Darmstadt, 21. November 2024: Ein traumhaftes Ambiente, ein hinreißendes Ballett und starke Darbietungen mit dem Schwerpunkt auf Nervenkitzel – daraus macht Produzent James Jungeli eine fantastische Show, die keine Langeweile aufkommen lässt. Das Tempo ist enorm, Leerlauf gibt es so gut wie gar nicht. Da heißt es Mitfiebern bei den akrobatischen Nummern und Entspannen bei den herrlichen Choreographien der Tänzerinnen. Ein starkes Lichtdesign rundet das Gesamterlebnis ab. Schon von außen präsentiert sich Da Capo wunderbar schön. Auf dem Darmstädter Karolinenplatz stehen zwei Zeltbauten mit Rundkuppeln, die sich über die gesamte Grundfläche ziehen. In der Dunkelheit sind sie edel beleuchtet.

Der größere davon, das Tipidrom, beherbergt die Rundbühne mit darum gruppierter ansteigender Sitzeinrichtung. Alles sehr wertig gestaltet.


Da Capo auf dem Karolinenplatz in Darmstadt

Die Gäste nehmen an Tischen Platz. Was schon deswegen Sinn macht, weil die Show auch in Verbindung mit einem Dinner angeboten wird. Das zugehörige Buffet ist großzügig im kleineren Zelt aufgebaut. Die Getränke bringt der sehr aufmerksame und freundliche Service direkt an die Tische.


Ballett

Die Shows hier sind immer so etwas wie eine Wundertüte. In der Regel sind es Eigenproduktionen, oftmals mit einer aufwendigen Story verbunden. In der Spielzeit 2022 hingegen wurde mehr oder weniger eine so bereits bestehende Show des Circus Theater Bingo gezeigt. In diesen Winter also ein Nummernprogramm, das spektakuläre Acts in den Vordergrund stellt. Viele davon sind hierzulande noch weitgehend unbekannt. „No Limits“ lautet der Titel. Interessant gestaltet ist das Bühnenbild. Es besteht aus sechs rechteckigen Segmenten auf zwei Ebenen. Fünf der Rechtecke werden mit verschiedenen Grafiken bespielt. Ferner treten dort in einzelnen Sequenzen die Tänzerinnen auf. Das sechste bildet den Artisteneingang.

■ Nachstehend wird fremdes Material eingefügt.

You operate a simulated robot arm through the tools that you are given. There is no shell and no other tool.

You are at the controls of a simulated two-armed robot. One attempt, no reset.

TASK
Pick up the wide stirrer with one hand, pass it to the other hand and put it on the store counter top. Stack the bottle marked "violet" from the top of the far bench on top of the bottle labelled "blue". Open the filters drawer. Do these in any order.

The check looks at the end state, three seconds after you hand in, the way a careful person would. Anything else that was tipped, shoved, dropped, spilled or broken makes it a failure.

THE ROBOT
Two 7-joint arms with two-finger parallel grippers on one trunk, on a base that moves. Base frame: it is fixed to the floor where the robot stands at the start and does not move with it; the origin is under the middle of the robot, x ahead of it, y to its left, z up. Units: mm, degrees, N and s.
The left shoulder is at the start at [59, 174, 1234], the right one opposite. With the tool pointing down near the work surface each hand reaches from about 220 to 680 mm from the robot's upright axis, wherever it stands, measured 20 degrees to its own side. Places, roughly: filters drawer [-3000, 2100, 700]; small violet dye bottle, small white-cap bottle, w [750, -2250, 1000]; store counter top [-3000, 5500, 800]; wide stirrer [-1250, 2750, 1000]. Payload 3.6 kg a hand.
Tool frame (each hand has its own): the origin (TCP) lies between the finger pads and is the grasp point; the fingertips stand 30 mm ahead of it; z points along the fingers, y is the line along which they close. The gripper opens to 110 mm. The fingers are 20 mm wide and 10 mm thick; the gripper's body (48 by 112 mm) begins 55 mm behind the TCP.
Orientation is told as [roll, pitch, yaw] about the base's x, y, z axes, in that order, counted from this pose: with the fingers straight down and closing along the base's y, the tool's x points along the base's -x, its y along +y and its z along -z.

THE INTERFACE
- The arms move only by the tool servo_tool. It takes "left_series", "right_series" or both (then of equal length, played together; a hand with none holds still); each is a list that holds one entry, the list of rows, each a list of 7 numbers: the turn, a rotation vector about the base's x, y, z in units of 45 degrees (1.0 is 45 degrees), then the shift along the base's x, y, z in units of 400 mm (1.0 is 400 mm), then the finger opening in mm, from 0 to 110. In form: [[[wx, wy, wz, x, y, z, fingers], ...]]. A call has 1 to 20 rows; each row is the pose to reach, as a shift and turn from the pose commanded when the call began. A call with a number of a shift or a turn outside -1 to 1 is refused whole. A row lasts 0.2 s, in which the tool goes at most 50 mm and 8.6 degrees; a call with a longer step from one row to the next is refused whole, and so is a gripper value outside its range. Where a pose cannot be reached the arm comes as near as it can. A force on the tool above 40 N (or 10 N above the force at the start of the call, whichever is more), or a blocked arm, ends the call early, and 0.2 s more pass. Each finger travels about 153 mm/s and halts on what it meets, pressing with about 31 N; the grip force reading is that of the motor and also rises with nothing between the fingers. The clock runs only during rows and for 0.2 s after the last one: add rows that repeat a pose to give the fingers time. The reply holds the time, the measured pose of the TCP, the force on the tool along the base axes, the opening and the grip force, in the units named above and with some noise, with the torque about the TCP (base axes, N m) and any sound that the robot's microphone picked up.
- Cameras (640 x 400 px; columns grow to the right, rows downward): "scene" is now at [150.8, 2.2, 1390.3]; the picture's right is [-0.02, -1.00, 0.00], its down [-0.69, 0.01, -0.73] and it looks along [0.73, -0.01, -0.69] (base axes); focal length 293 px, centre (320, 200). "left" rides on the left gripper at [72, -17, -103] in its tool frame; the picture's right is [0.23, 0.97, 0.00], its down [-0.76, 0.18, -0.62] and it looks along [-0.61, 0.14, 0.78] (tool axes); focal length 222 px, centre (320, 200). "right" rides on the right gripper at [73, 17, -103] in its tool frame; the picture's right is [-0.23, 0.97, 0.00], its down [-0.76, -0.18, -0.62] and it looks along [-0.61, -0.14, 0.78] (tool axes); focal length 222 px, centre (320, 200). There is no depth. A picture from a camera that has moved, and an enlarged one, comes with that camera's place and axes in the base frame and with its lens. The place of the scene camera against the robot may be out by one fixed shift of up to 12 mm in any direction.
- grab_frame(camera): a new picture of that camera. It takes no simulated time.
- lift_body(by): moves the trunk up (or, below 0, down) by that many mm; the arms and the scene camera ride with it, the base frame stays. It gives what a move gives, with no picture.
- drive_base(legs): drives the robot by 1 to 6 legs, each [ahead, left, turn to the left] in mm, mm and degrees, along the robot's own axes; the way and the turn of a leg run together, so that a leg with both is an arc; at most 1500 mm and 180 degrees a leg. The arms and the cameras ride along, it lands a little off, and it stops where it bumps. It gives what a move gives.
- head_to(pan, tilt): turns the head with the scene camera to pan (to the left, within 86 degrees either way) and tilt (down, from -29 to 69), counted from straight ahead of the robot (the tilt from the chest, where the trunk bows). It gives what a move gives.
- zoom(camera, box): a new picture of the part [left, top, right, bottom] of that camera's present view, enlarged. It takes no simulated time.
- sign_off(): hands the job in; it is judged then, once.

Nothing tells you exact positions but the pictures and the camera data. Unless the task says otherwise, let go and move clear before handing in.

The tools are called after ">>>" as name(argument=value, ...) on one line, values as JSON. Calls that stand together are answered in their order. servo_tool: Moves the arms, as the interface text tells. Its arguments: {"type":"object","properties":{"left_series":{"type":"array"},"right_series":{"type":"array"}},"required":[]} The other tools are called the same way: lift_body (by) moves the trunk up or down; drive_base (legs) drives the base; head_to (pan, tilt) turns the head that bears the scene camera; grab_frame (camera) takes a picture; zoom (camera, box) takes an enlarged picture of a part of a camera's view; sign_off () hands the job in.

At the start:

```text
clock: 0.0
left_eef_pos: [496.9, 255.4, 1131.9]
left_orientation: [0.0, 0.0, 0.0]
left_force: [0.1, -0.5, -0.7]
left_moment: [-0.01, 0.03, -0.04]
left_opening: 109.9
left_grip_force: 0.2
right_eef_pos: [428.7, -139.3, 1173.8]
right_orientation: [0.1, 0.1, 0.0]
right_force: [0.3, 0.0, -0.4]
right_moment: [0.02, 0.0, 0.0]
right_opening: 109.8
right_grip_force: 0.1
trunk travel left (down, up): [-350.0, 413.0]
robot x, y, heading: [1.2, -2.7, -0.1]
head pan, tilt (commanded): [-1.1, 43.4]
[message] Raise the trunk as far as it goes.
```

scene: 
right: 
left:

Kateryna Fedorovych, Erasmus Stein, Hassak Troupe

Voller Energie aufgeladen ist das Opening. Alle Mitwirkenden sind dabei, weiß ist der Grundton. Mit von der Partie ist natürlich das Ballett. Fünf ausgesucht schöne Damen, die hinreißend tanzen und uns in immer wieder neuen prächtigen Kostümen sowie Choreografien durch den Abend begleiten. Das Quintett ist kein Lückenfüller, sondern ein elementarer Bestandteil der Inszenierung. Die Eröffnung geht direkt über in den Auftritt von Kateryna Fedorovych. An den Ringen entführt sie unsere Blicke Richtung Kuppel. Ihre Kür muss enorm viel Kraft erfordern. Das alles lässt sich die Artistin natürlich nicht anmerken. Traumhaft sicher meistert sie ihre Umschwünge und Flugpassagen. Schier unglaublich wird es, wenn sie sich nur mit den Fersen in den Ringen im Gleichgewicht hält. Nach der nächsten Überleitung mit den Tänzerinnen machen wir das erste Mal Bekanntschaft mit Erasmus Stein. Der Conferencier unterhält uns an mehreren Stellen im Programm mit witzigen Moderationen und Zaubertricks. Dabei setzt er auf Bewährtes. Er kommt sympathisch rüber und macht gerne Gags über seine Leibesfülle. In edlen, folkloristisch angehauchten Kostümen erleben wir die Hassak Troupe bei ihrem ersten Auftritt. In den verschiedensten Varianten bewegen sich die Dame und drei Herren über zwei Leitern, die zu einer kleinen Plattform in deren Mitte führen. Das etwa im einarmigen Handstand auf dem Kopf des Untermannes, im Kopf-auf-Kopf oder auf Zehenspitzen auf der Stirn des Partners. Bei manchen Tricks machen sich zwei Duos gemeinsam auf den Weg nach oben, um sich an der Spitze zu kreuzen. Zum Finale trägt einer der Akteure zwei nebeneinander auf einer Stirnperche stehende Partner über die Leiterkonstruktion.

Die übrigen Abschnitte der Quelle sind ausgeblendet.